Opinion
No. 77919-COA
04-10-2020
Ashton KRUKOWSKI, a/k/a Ashton Kurkowski, Appellant, v. The STATE of Nevada, Respondent.
Nguyen & Lay Attorney General/Carson City Clark County District Attorney
Nguyen & Lay
Attorney General/Carson City
Clark County District Attorney
ORDER OF AFFIRMANCE
Ashton Krukowski appeals from a judgment of conviction, pursuant to a nolo contendere plea, of misdemeanor assault. Eighth Judicial District Court, Clark County; Douglas Smith, Judge.
Krukowski claims his sentence constitutes cruel and unusual punishment in violation of the Eighth Amendment to the United States Constitution because it is grossly disproportionate to the offense he pleaded nolo contendere to and shocks the conscience. "The Eighth Amendment does not require strict proportionality between crime and sentence. Rather, it forbids only extreme sentences that are ‘grossly disproportionate’ to the crime." Harmelin v. Michigan, 501 U.S. 957, 1001 (1991) (plurality opinion).
Krukowski was charged with attempted murder and he spent 545 days in custody while proceeding through competency court and awaiting his trial. Shortly after being deemed competent to proceed to trial, Krukowski accepted a plea offer and pleaded nolo contendere to one count of misdemeanor assault. The district court accepted Krukowski's plea and sentenced Krukowski to time served.

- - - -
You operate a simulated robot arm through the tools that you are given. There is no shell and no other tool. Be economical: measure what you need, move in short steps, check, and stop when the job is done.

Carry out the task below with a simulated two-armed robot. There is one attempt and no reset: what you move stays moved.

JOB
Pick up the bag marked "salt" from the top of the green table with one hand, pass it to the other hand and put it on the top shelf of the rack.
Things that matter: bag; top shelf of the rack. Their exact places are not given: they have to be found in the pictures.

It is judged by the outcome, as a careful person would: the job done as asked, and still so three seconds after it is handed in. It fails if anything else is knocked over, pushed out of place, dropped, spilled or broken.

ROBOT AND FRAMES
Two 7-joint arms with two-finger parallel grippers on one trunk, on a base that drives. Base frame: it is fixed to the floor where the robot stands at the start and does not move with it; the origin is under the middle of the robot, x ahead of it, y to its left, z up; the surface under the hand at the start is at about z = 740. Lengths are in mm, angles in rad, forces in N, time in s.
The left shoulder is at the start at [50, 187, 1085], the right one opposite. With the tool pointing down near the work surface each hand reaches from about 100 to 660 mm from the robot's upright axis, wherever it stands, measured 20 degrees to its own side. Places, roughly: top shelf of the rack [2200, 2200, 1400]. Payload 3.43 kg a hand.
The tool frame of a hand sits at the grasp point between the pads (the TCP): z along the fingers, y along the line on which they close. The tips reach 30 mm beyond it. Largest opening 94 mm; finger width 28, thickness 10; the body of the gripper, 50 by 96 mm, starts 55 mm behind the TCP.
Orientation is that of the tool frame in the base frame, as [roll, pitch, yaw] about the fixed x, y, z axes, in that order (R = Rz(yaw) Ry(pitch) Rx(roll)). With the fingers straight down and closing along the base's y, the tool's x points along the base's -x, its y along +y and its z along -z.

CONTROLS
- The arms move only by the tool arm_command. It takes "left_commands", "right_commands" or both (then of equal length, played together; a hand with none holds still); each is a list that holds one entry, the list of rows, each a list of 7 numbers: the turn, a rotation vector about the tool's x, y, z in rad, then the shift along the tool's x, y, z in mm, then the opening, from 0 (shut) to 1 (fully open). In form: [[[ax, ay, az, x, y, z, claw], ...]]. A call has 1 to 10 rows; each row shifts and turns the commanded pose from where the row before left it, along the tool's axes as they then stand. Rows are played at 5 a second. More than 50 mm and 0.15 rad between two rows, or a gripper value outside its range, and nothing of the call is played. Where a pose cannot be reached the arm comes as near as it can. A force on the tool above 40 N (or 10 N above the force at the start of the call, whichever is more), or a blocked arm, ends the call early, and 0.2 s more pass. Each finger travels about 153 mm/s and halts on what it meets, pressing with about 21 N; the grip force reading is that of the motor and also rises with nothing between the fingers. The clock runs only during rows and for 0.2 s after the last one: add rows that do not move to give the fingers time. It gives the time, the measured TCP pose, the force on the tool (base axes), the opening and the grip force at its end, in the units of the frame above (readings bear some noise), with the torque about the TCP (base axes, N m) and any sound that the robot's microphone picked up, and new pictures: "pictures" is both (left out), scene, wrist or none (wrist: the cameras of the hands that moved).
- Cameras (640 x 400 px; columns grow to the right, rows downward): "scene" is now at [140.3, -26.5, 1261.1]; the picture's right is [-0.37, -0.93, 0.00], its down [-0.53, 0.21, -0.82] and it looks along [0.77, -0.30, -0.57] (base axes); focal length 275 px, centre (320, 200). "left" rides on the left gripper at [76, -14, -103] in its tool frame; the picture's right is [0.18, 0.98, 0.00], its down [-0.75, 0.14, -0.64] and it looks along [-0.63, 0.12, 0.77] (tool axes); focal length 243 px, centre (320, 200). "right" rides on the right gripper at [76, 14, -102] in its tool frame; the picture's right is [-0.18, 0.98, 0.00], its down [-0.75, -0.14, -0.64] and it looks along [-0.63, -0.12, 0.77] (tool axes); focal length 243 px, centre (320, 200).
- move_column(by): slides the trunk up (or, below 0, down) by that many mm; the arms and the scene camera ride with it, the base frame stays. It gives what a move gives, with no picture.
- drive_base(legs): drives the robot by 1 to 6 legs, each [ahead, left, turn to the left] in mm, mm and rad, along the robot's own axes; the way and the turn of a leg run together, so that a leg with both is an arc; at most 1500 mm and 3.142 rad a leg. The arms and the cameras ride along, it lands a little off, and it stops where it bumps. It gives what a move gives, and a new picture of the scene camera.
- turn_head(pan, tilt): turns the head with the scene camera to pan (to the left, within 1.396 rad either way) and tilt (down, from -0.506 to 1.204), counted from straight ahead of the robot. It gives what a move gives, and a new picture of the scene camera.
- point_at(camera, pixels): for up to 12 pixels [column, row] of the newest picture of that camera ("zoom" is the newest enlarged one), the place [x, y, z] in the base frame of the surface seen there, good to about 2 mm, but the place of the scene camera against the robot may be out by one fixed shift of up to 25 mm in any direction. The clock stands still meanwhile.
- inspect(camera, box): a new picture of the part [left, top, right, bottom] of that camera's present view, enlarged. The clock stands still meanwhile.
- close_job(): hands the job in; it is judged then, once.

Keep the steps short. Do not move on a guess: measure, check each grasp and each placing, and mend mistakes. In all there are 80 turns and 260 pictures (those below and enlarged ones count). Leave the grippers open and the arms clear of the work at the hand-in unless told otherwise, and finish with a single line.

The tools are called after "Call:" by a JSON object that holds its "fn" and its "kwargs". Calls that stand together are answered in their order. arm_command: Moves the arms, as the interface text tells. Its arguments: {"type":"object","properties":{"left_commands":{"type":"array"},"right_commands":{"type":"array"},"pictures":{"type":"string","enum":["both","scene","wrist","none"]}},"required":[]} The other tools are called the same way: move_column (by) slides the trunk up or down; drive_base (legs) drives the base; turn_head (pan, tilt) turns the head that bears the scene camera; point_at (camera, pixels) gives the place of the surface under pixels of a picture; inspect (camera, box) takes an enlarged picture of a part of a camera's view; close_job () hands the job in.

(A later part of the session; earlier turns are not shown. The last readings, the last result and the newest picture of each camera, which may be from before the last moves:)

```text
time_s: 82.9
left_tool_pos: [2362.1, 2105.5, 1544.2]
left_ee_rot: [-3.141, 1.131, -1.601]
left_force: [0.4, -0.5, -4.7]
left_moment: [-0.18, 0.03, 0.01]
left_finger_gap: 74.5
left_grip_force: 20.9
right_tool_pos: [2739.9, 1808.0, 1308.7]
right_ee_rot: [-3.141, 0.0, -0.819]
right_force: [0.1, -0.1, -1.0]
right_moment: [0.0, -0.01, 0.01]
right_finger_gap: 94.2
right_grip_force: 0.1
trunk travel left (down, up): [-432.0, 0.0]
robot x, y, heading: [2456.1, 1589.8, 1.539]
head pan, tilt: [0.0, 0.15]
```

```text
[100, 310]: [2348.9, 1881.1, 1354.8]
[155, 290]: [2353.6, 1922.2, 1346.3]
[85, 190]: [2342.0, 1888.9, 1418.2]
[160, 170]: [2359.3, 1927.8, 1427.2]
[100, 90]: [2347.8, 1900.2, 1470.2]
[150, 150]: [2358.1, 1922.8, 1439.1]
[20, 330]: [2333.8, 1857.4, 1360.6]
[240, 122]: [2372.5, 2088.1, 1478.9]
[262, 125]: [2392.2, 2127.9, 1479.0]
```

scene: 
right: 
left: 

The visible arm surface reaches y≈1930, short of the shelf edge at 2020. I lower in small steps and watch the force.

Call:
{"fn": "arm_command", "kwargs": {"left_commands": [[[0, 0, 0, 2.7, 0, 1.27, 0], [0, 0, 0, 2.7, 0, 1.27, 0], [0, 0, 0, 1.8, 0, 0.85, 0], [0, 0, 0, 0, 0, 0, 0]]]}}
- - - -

Krukowski now asserts that this sentence constitutes cruel and unusual punishment because the maximum penalty permitted for misdemeanor assault is six months. See NRS 193.150(1) ; NRS 200.471(2)(a). Here, the district court imposed the lowest possible sentence it could by sentencing Krukowski to time served. And we conclude the sentence imposed is not grossly disproportionate to the crime and does not constitute cruel and unusual punishment. Accordingly, we
ORDER the judgment of conviction AFFIRMED.